GOALS AND OBJECTIVES
Educational research will help you identify essential skills in the core academic subjects of reading, writing, and math. When you know the sequence of skills for a subject, you will know how skills build on each other. You can identify gaps in skills – skills that he/she hasn’t mastered and needs to learn. Think about how children learn math. A child learns how to add and subtract. Then he is ready to learn how to multiply/divide.

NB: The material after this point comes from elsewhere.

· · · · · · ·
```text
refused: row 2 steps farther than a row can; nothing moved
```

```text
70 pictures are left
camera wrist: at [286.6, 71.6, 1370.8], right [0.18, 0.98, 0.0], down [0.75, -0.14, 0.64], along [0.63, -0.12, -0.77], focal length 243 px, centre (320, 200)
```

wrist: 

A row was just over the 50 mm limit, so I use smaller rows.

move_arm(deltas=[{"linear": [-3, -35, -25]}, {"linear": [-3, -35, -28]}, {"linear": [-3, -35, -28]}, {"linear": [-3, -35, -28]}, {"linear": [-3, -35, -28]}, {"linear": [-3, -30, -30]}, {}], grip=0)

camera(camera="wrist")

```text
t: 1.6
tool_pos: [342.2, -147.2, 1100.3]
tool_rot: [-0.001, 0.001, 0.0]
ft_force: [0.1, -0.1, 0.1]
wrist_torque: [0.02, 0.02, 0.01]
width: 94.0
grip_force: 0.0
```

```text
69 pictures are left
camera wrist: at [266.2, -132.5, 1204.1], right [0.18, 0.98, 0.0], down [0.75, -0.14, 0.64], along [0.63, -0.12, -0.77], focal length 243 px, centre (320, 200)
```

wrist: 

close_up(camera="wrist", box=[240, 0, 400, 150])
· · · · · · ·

Before you can develop measurable IEP goals, the child’s skills must be measured objectively. Objective data about a child’s skills are the baselines for goals. This data also should show progress, or lack of it, when measured over time. We tend to use the terms “goal” and “objective” to mean the same thing. In IEPs, there is a distinction between them. We write annual goals. Objectives are the short-term steps to reach goals.
Specific SMART IEPs have specific goals and objectives. Specific goals and objectives describe each behavior and skill that will be taught, and define each skill or behavior in ways that are observable and measurable. Measurable SMART IEPs have measurable goals and objectives. Measurable goals and objectives allow you to assess the child’s progress. When you use measurable goals and objectives, you know when a goal is reached and when a skill is mastered.
Action Words SMART IEPs use action words like: “The child will be able to . . . “ Realistic and Relevant SMART IEPs have realistic, relevant goals and objectives. SMART goals and objectives address the child’s unique needs that result from the child’s disability. SMART IEP goals are not based on district curricula, state or district tests, or other external standards. Time-limited SMART IEP goals and objectives are time-limited. Time-limited goals and objectives enable you to monitor progress at regular intervals.